>> BEGIN SOURCE

出負けの要素が影を潜めつつあるし元々二の足も効くタイプだから、この脚質転換は良い判断だと思える。本番の菊花賞でも出負けをしないという保証は無いし、ここまで楽に主導権を握れるかどうかも怪しい所ではある。それでも後半SP持続力勝負の中で10秒台の加速を2ラップ連続で引き出しているし、立ち回りが嚙み合えば…という風に思わせる内容は見せたと思う。道中の流れにもよるが前目で運んで、仕掛けが遅れるような展開であれば浮上の余地が合っていいかも。

【レース後関係者コメント】
(武豊騎手)

「やりたいレースはできたね。ただ、この馬にとって今の馬場は硬過ぎる感じがしたね」
(西村真幸調教師)
「(逃げは)作戦通りだったし課題のゲートを決めたのは大きな収穫です。馬体増(前走比12キロ)は成長分で、次の菊花賞はもっと良くなると思うので楽しみ」

ロードデルレイ 4着

【決め手】直線伸びるも最後1F脚鈍る・距離?時計限界?持続力見劣り?

発馬五分から中団中目で運ぶ形も、前半は若干ではあるが掛かり気味での追走。3~4角は中団中目を通して4角でジワッと仕掛けの態勢に入って直線入口で外目に誘導。直線序盤ではまだ余裕の手応えで半ばで満を持して追い出しを開始。追われてから若干エンジンの掛かりが遅めに見えたが、最後1F手前からグンと加速して一気に2.3番手の一角まで押し上げてきたが、最後100mから伸び脚が鈍る感じになって前を捉えきれず。ゴール前では内から鋭い脚で抜け出してきた勝ち馬(サトノグランツ)にアッサリと交わされ、ゴール前も3着争いを演じたものの結果は4着まで。

道中若干ではあるが掛かり気味の追走だったが、それが影響したかどうかは定かでは無いが最後の1Fで伸びを欠いた感じがある内容。直線の加速そのものは対応できたと思うが、後半4Fが45.2秒という速い時計の中でちょっと苦労したのかもしれない。また違った見方をすれば直線は10秒台を連発するラップの中で、持続力という面で見劣ったという見方も出来なくもないし、根本的に距離が長かったという見方もできると思う。まぁ敗因としては結構多く挙がってしまうので、ここはちょっと若干力負けという感じになってしまうかもしれない。ただレコードタイムから0.1秒差だし、上位馬に対して大きく負けた訳では無いので能力的にはそこまで大差が無いものと思われる。

【レース後関係者コメント】
(坂井瑠星騎手)

「休み明けの前回よりは上積みを感じました。1コーナーから2コーナーで少し力むところがありましたが、向正面で落ち着いて、直線ではスムーズに外に出せました。一瞬、差し切る雰囲気がありましたが、さすがに上位は強かったです。ベストはもう少し短いところでもいいのかもしれません。これからの成長が楽しみな馬です」

>> END SOURCE

THINGS TO DO:
**1.** Set down the source as it stands from "道中若干ではあるが掛かり気味" to "からの成長が楽しみな馬です」", and nothing more.
**2.** I need the source continued from the place where it stops.

>> BEGIN INFORMATION SHOWN

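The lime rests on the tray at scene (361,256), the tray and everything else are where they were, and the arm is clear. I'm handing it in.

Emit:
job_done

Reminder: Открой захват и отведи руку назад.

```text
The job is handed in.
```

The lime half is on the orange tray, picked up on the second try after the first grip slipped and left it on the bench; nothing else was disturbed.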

>> END INFORMATION SHOWN

ANSWERS BY TASK:
**1.**
道中若干ではあるが掛かり気味の追走だったが、それが影響したかどうかは定かでは無いが最後の1Fで伸びを欠いた感じがある内容。直線の加速そのものは対応できたと思うが、後半4Fが45.2秒という速い時計の中でちょっと苦労したのかもしれない。また違った見方をすれば直線は10秒台を連発するラップの中で、持続力という面で見劣ったという見方も出来なくもないし、根本的に距離が長かったという見方もできると思う。まぁ敗因としては結構多く挙がってしまうので、ここはちょっと若干力負けという感じになってしまうかもしれない。ただレコードタイムから0.1秒差だし、上位馬に対して大きく負けた訳では無いので能力的にはそこまで大差が無いものと思われる。

【レース後関係者コメント】
(坂井瑠星騎手)

「休み明けの前回よりは上積みを感じました。1コーナーから2コーナーで少し力むところがありましたが、向正面で落ち着いて、直線ではスムーズに外に出せました。一瞬、差し切る雰囲気がありましたが、さすがに上位は強かったです。ベストはもう少し短いところでもいいのかもしれません。これからの成長が楽しみな馬です」

**2.**
ハーツコンチェルト 5着

【決め手】終始外回って直線伸びきれず・直線キレ負けも0.1秒差5着なら

若干出負け気味から序盤は中団後方の外目を追走。道中はガッチリと抑え込まれつつ中団外目で流れに乗って、3~4角は外を回ってジワッと押し上げ態勢に入って、4角で大外から動いていって直線へ。直線は大外から追われるも序盤かな半ばの脚色で他馬との違いを作れずに終始ジリジリとした伸び脚。それでも最後1Fで前の馬が苦しくなったところを大外から差を詰めたが、内目から抜け出してきた馬を捉えきれず。ゴール前は3着争いに加わったものの結果は5着に終わる。

大外枠もあって終始外々を回る形。直線も序盤から半ばで加速面で他馬との違いを作り切れず…という事で単純にスローの後半勝負の中でキレ負けしたと見ていいだろう。まぁ内枠だったら…というタラレバも通用するかもしれないが、勝ち馬(サトノグランツ)との比較で見ると直線での追い出しのスムーズさで有利だったはずであり、内外のコース取りと言うよりも特性面の差が大きく出たと思う。

それでも終始大外を回る形でありながらも、最後は前の馬に迫ったという点は好材料。スローの極端な後半勝負の形、レコードタイムが記録される様な形の中で0.1秒差の5着は悪くは無いはず。距離が伸びて良さそうな雰囲気は見せたし、本番の菊花賞になればここまで極端なスローの後半勝負にはならないと思われ、条件そのものは好転する可能性はあると見る。

【レース後関係者コメント】
(松山弘平騎手)

「大外ですぐスタートでしたし、ゲートをすんなり出てくれました。枠も良かったですね。そのおかげで中団でいい形で流れに乗れ、脚もしっかりとたまっていました。ですが、直線で思った以上に脚を使えませんでしたね。もっとやれていいと思うのですが…」

スマートファントム 6着

【決め手】出負け、最後方待機・4角~直線最内衝く・直線伸びきれず?
【レース後関係者コメント】
(岩田望来騎手)

「まだゲートを上手に出ることができず、なかなかレースに参加できないところがあります。それでも、上がりの速い競馬で差してくることができました。この距離がベストではないかと思います。もっとゲートを出て、トモの張りが良くなってくれば、本格化して一線級とやれると思います」

ショウナンバシット 7着

【決め手】後方待機、4角~直線内を衝く・最後1F脚色鈍る・持続性?
【レース後関係者コメント】
(M.デムーロ騎手)

「よく頑張りましたが、馬場を考えると展開が遅かったです。ジリジリ伸びましたが、よーいドンになりすぎました」

マイネルラウレア 8着

【決め手】3~4角置かれ気味・直線伸びきれず・コーナーの対応に?

サスツルギ 9着

【決め手】出負け、二の足遅く後方待機・直線伸びず・右回りの対応に?
【レース後関係者コメント】
(北村宏司騎手)

「スタートから流れに乗せたかったのですが、うまく乗っていけませんでした。後方から向正面で押し上げて直線に向きましたが、ラストは脚が鈍った感じで、差を詰め切れませんでした」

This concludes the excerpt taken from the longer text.